*Source excerpt*:
================================

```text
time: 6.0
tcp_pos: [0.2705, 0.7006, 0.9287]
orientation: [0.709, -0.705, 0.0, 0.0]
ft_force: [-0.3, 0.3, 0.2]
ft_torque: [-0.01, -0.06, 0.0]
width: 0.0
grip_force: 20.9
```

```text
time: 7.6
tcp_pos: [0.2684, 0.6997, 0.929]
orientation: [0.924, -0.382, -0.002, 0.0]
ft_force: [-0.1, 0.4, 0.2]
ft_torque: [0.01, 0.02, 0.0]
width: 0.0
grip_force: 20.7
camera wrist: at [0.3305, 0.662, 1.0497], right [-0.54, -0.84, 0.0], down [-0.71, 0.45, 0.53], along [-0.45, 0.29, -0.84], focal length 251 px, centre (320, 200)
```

================================

*Stated problem*: Extract the complete listing above, reproducing each line exactly.

*Task answer*:
```text
time: 6.0
tcp_pos: [0.2705, 0.7006, 0.9287]
orientation: [0.709, -0.705, 0.0, 0.0]
ft_force: [-0.3, 0.3, 0.2]
ft_torque: [-0.01, -0.06, 0.0]
width: 0.0
grip_force: 20.9
```

```text
time: 7.6
tcp_pos: [0.2684, 0.6997, 0.929]
orientation: [0.924, -0.382, -0.002, 0.0]
ft_force: [-0.1, 0.4, 0.2]
ft_torque: [0.01, 0.02, 0.0]
width: 0.0
grip_force: 20.7
camera wrist: at [0.3305, 0.662, 1.0497], right [-0.54, -0.84, 0.0], down [-0.71, 0.45, 0.53], along [-0.45, 0.29, -0.84], focal length 251 px, centre (320, 200)
```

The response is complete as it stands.